Procura-se:
um secretário-geral da ONU íntegro

por James Petras

Kofi Annan censura relatório que aponta crimes de guerra perpetrados pelo US Army no Afeganistão Muita gente progressista em todo o mundo costumava considerar a Organização das Nações Unidas (ONU) como a melhor instituição para a solução pacífica de conflitos e para servir a causa da justiça, livre de controle dos interesses das grandes potências. Dentro da ONU, o secretário-geral era considerado como uma pessoa equânime, íntegra e, sobretudo, que não podia ser persuadida pelas grandes potências. Para alguns esquerdistas pós-modernos, como Toni Negri, a ONU era um novo modelo para um governo mundial.

A história recente ensina-nos uma lição diferente — a atroz bancarrota da ONU como instituição para a paz e a decadência moral da função de secretário-geral da ONU sob Kofi Annan. Por várias vezes vimos como a ONU permaneceu passiva ou realmente colaborou com guerras de agressão, limpeza étnica e genocídio económico.

Para sermos justos, a ONU, nas décadas anteriores, estava longe de ser uma organização perfeita e o secretário-geral era habitualmente uma pessoa que evitava as confrontações com as grandes potências — particularmente com os países da NATO. Mas nos anos 70 e até princípios dos 80 a Assembleia Geral costumava criticar consequentemente as desigualdades entre o Norte e o Sul, e propunha uma nova ordem mundial em que o Terceiro Mundo receberia a ajuda técnica e financeira necessária para o desenvolvimento social e económico. Nessa época, o secretário-geral Kurt Waldheim negou-se a ceder diante das pressões dos EUA e tomou uma atitude equidistante em relação ao Oriente Próximo, opondo-se à ocupação israelense e apoiando uma solução de dois estados. Até Boutros-Gali, que inicialmente foi apoiado por Washington e que foi o antecessor de Annan, opôs-se à ocupação israelense e foi a favor de uma conferência multilateral mais activa com a participação da Europa. Washington opôs-se à sua reeleição, apesar de geralmente ter pontos de vista pró-ocidentais.

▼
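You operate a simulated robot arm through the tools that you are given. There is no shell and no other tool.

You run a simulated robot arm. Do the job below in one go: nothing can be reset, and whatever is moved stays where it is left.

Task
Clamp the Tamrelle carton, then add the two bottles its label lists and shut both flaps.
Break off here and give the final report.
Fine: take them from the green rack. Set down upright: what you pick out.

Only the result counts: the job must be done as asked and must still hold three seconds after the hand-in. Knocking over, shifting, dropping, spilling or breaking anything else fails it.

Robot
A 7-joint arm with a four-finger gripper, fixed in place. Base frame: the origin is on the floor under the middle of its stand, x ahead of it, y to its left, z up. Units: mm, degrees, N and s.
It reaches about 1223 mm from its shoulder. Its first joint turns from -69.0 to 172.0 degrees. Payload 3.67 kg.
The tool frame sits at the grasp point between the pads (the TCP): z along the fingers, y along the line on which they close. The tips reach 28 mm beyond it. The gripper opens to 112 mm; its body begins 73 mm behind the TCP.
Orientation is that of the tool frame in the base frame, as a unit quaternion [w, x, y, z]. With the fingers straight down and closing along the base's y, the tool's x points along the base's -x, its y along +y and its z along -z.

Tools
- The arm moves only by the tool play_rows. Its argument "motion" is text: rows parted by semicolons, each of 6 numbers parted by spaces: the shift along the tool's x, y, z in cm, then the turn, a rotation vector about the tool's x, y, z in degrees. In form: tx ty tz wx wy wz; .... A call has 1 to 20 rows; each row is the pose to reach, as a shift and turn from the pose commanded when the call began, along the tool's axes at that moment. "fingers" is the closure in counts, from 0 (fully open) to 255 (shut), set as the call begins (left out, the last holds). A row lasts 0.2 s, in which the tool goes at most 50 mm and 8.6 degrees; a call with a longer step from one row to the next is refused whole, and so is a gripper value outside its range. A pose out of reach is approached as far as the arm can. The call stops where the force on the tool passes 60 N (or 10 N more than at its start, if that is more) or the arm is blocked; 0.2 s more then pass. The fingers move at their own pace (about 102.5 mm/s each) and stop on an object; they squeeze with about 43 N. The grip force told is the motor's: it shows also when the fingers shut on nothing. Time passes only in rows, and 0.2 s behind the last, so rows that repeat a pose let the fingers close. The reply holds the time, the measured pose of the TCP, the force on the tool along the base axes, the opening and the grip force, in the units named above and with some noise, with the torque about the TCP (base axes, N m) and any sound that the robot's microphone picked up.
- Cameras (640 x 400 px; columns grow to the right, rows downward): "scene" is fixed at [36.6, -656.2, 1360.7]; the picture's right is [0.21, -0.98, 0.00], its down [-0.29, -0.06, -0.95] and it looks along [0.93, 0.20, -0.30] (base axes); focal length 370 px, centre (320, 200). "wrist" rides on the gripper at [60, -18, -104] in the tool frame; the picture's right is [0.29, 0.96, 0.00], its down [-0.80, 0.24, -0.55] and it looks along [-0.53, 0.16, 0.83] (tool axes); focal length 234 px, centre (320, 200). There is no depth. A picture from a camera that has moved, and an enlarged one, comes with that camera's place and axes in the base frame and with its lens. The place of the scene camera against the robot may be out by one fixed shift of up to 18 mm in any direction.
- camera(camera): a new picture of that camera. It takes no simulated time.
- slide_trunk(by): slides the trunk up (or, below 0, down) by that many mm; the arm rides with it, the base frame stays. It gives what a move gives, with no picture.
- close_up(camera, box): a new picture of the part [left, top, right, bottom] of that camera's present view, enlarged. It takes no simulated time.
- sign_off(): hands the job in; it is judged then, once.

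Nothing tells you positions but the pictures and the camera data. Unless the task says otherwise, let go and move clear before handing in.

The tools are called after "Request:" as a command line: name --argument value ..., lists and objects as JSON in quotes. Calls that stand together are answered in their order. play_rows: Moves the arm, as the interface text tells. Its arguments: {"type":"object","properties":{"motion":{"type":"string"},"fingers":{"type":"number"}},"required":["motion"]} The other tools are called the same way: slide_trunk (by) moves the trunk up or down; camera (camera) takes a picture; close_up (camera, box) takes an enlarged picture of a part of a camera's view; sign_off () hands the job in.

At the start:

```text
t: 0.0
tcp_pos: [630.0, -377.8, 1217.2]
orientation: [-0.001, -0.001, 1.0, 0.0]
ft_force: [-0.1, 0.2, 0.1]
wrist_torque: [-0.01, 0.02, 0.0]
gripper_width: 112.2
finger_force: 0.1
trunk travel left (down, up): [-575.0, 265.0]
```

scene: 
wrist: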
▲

Kofi Annan foi o candidato pre-seleccionado por Washington para o posto de secretário-geral. Apresentado como "representante da África", Annan foi eleito graça à forte intervenção, subornos e ameaças dos EUA aos seus clientes e receptores de ajuda da África e América Latina. Annan não possuía uma base política independente de apoio, era um virtual desconhecido do público em geral, mas era conhecido em Washington como um candidato maleável com o qual se podia contar para que cumprisse suas ordens em todos os temas de importância para os EUA. Fiel à sua vocação, Kofi ganhou o título de "O Mensageiro" em círculos da ONU, pela sua capacidade de transmitir as ordens de Washington à comunidade mundial.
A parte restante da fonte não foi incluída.